:: Recorded information ::
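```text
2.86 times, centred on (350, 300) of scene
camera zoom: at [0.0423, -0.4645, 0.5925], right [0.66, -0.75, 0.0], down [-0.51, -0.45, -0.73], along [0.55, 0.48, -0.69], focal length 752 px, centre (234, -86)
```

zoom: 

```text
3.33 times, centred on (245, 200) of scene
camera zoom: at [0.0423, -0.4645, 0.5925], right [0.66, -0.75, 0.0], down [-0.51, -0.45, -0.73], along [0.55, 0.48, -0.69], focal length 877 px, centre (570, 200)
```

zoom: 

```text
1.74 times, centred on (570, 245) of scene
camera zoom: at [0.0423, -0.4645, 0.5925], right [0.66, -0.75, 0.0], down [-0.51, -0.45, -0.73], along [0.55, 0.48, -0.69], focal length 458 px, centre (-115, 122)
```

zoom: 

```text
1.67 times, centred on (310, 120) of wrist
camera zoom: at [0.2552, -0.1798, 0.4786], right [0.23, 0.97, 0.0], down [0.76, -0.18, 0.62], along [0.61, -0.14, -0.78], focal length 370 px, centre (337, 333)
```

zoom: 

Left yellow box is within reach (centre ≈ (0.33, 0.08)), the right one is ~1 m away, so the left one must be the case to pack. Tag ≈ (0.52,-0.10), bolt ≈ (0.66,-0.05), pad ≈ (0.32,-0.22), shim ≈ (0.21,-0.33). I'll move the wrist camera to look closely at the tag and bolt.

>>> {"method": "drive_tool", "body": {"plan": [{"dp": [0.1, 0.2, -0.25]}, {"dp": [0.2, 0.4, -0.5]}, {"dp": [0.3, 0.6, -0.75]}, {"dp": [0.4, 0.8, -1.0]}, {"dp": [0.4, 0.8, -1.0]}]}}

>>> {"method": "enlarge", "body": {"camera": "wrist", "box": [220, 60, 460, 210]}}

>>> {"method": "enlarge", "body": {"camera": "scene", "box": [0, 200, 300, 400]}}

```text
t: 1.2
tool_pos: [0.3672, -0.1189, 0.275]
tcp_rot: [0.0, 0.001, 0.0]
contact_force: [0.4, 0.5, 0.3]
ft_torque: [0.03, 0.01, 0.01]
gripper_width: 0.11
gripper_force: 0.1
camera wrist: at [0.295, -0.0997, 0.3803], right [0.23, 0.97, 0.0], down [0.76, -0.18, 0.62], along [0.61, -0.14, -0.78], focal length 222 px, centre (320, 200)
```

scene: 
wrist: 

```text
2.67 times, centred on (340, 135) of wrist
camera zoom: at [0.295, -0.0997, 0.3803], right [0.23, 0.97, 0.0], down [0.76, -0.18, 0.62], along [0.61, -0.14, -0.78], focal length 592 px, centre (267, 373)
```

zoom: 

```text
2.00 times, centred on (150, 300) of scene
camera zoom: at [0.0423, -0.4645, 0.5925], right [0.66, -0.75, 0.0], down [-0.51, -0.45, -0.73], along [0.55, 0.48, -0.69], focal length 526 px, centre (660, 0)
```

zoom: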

:: Excerpt provided ::

JJJJazz Hip Trio : « Douces Pluies »
Nocturne 2006
Le Jazz Hip trio, né au début des années soixante, de la rencontre de deux personnalités hors norme, le contrebassiste marseillais Roger Luccioni et le pianiste toulonnais JB Eisinger, témoigne d’une exceptionnelle aventure humaine et musicale. C’est une histoire d’amitié indéfectible entre deux musiciens « amateurs » chevronnés, étudiants dans le civil, futurs spécialistes de la santé, professeurs de la Faculté de Médecine. Ils vécurent cette double vie pendant une dizaine d’années, constituant une section rythmique de choc qui joua sur la Côte , dans les festivals et en clubs, avec des pointures américaines comme Art Blakey et ses Jazz Messengers, Dizzy Gillespie, Wes Montgomery, Jon Hendricks. Le Jazz Hip trio compta bientôt comme batteur Daniel Humair avec des invités plus ou moins réguliers, des solistes prestigieux comme Chet Baker, Didier Lockwood, Sonny Stitt, Lee Konitz, Dexter Gordon, et surtout Barney Wilen, qui devait devenir un de leurs partenaires privilégiés .
Le label sudiste varois Celp a ressorti récemment deux albums, l’un du Jazz Hip Trio, l’autre en quartet avec Barney Wilen, tous deux en live et à Chateauvallon. Ce «Barney Wilen et le Jazz Hip Trio», intitulé « Le jardin aux sentiers qui bifurquent » (un titre magnifique de Borgès) est un témoignage précieux, souvent oublié de la discographie officielle du saxophoniste.
Comment ces deux hommes ont-ils réussi à concilier cette double vie de musicien et de médecin ? Phénomène incompréhensible actuellement où la spécialisation est valorisée, mais peut-être cela explique-t-il le relatif désintérêt de la profession pour ces « dilettantes », sudistes, au parcours dispersé et quelque peu rebelle ?
Cette présentation n’est pas inutile pour révéler la suite de cette histoire à rebondissements avec dès 1957, la création d’une revue Jazz Hip, farfelue, non académique et d’un régionalisme impertinent, aventure qui devait durer dix ans. JB Eisinger, le pianiste du groupe, atteint d’une maladie invalidante, préféra s’éloigner de la scène en 1989. Son complice Roger Luccioni n’abandonna pas la partie pour autant et reforma un nouveau groupe, après d’assez longues recherches, en intégrant le pianiste Henri Florens et le batteur Jean Pierre Arnaud, tous deux attachés à leur sud natal.

:: Directive 1 ::
Copy the part of the excerpt provided from the words "Cette présentation n’est" through the words "leur sud natal.".
:: Directive 2 ::
Add the next paragraphs of the excerpt provided.

:: Written reply 1 ::
Cette présentation n’est pas inutile pour révéler la suite de cette histoire à rebondissements avec dès 1957, la création d’une revue Jazz Hip, farfelue, non académique et d’un régionalisme impertinent, aventure qui devait durer dix ans. JB Eisinger, le pianiste du groupe, atteint d’une maladie invalidante, préféra s’éloigner de la scène en 1989. Son complice Roger Luccioni n’abandonna pas la partie pour autant et reforma un nouveau groupe, après d’assez longues recherches, en intégrant le pianiste Henri Florens et le batteur Jean Pierre Arnaud, tous deux attachés à leur sud natal.

:: Written reply 2 ::
Cet album sorti chez Nocturne est un retour dans la production discographique du Jazz Hip Trio, et aussi le signe d’une continuité réelle d’esprit et de forme. Les compositions sont souvent de JB Eisinger, certaines anciennes comme « Tableau de Daniel Humair», ou Starlight starbright », gravées en 68 sur les deux premiers disques du trio, d’autres très récentes comme ce « Douces pluies »qui donne son nom à l’album, ou «L’automne est arrivé». Dans le même temps, comme s’il reprenait goût à la vie, le pianiste s’est remis à composer. Anticipant un prochain retour en scène, il s’est attelé à la création d’un Cd auto-produit, sur le label Plein Sud, enregistré chez lui, de façon artisanale, en re-recording, fort justement intitulé « Virtual Trio ». Il faudrait donc écouter les deux albums en parallèle, car ils sont bien plus que complémentaires. Ils continuent, prolongent, renforcent cette histoire étonnante de musique et de complicité, qui court sur une vie. La qualité d’interprétation du trio irrigue d’un sang neuf les compositions de JB Eisinger qui révèlent une compréhension fine et intimement vécue du jazz. L’improvisation est parfois limitée au profit de l’exposition de thèmes d’un lyrisme souvent mélancolique. « L’automne est arrivé » s’inspire d’un texte de Mimi Perrin, l’amie de toujours, clin d’œil à Early Autumn dans la version des Double Six. Pendant les années soixante, JB Eisinger se référait volontiers à la musique classique ou contemporaine (« Shéhérajazz, CelloBritten »,) il aima aussi rendre hommage à ceux qui l’ont toujours inspiré comme Johnny Griffin (« Little Giant Steps »).
La vivacité inspirée de Henri Florens, qui apporte « Thème n°1 », encouragée par une section rythmique chaleureuse- Roger Luccioni signe deux belles compositions « Hyperespace » et « Rue du Chemin Vert »- renforce l’élan et la vigueur de ce jazz que l’on écoutait autrefois dans des caves ou en club, dans le bruit des couverts et des conversations, derrière un écran de fumée, pour dissiper son ennui ou masquer ses fêlures. Un certain état d’esprit et tout un art de vivre.